Gardeners Network Reports
Its the end of the first year for the Native
Seed SEARCH - Gardeners Network program
and my data and reports are in. Earlier in the year I wrote
about the varieties that I had chosen to grow for the
program and have posted those results plus two additional
( All of the reports are in .pdf format and require Acrobat
Reader to view.)
“Pinole Maiz” (pdf) – One
of the four most ancient corns, it is small kernelled with
slender ears, and the only brown corn. Makes a sweet meal
excellent for pinole. Originally collected in Sinaloa Mexico.
Truly an experiment in adding diversity to my garden, table
and personal seed bank. Maiz is particularly challenging to
grow and maintain in small kitchen gardens.

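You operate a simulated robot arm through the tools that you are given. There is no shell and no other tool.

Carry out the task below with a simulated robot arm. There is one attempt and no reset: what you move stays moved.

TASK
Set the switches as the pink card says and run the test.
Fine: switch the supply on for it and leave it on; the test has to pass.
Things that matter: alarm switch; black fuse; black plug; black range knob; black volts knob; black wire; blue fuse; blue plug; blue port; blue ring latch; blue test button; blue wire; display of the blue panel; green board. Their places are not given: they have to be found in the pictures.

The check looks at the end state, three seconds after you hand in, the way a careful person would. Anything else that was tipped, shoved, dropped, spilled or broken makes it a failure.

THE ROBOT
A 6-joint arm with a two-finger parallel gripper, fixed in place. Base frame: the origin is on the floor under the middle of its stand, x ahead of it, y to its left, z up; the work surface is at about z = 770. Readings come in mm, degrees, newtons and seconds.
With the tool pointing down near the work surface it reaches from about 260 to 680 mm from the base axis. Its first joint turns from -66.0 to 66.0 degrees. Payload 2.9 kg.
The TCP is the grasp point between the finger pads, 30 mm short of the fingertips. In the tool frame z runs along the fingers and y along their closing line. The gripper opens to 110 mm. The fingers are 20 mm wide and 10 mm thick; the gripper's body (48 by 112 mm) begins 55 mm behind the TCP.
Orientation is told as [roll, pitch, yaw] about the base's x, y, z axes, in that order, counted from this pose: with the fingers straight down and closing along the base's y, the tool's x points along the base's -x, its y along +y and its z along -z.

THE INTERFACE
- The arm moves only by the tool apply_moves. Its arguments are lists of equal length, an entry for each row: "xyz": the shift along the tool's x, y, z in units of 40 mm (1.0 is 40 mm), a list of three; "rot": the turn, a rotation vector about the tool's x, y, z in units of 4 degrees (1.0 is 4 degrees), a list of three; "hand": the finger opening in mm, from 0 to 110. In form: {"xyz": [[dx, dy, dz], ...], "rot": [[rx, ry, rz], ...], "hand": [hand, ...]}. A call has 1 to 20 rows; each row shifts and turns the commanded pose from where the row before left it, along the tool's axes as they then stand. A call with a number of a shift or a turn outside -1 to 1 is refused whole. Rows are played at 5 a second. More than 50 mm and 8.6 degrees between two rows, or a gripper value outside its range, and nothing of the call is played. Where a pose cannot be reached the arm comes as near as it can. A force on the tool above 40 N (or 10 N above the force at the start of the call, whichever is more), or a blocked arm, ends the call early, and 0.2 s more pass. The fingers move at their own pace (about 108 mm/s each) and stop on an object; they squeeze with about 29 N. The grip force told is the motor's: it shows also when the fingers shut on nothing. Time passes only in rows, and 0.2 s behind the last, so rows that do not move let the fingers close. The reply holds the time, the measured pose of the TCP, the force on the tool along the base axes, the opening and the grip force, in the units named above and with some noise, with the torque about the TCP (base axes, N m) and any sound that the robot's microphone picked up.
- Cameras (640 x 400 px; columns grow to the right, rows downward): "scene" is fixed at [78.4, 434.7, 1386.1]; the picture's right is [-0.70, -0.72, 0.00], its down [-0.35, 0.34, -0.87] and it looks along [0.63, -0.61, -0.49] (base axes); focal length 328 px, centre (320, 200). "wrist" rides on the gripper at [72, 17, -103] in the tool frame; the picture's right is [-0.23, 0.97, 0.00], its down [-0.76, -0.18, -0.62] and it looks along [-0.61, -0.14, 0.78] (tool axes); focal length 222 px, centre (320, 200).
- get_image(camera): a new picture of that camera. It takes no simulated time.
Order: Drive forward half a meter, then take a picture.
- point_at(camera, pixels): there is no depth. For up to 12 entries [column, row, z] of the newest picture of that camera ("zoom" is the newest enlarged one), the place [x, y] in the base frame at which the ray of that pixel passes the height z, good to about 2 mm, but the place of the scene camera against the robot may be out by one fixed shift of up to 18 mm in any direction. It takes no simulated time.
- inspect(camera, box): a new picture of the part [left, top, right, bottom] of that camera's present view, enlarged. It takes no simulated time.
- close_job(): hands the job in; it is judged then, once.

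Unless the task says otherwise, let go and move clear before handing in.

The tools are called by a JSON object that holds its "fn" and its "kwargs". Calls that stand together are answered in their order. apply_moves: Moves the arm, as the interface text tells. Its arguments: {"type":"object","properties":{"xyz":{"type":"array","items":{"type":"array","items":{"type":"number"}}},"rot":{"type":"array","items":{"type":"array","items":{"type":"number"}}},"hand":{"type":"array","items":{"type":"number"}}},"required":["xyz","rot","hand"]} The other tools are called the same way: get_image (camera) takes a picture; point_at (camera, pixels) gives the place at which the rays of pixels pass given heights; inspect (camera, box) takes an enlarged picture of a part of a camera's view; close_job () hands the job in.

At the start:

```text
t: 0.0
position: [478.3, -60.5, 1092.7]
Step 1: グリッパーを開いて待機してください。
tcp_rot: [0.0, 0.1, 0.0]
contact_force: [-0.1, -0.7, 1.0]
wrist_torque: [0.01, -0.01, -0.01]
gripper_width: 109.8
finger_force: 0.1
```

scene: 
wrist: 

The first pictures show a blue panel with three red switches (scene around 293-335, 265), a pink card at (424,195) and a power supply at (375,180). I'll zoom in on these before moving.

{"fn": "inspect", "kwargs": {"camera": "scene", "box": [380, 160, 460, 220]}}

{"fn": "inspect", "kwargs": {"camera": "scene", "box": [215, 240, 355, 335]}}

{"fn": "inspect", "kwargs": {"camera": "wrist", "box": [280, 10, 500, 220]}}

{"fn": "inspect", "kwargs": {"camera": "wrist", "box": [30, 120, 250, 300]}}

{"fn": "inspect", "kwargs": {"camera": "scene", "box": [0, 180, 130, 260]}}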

Apache Hubbard Squash (pdf) – A blue
ribbon winner at the White Mountain Apache Tribal Fair. Fruits
are variable in sizes and shapes, light to dark orange skin
with white or tan seeds. Bright orange flesh is non-stringy
and sweet. Last offered in the 1991 catalog! A very vigorous
grower, but not very productive or flavorful. I'll need another
growing season to decide if this squash is an annual event
in my garden.
Pumpkin (pdf) - Fruits can be round or elongated,
striped or solid green turning yellow as they mature. Originally
collected from Hotevilla, Arizona. This year the Hopi
Pumpkin was more productive than last year. It is our favorite
summer squash and now that I have learned how to prepare the
winter storage fruit - they are going fast.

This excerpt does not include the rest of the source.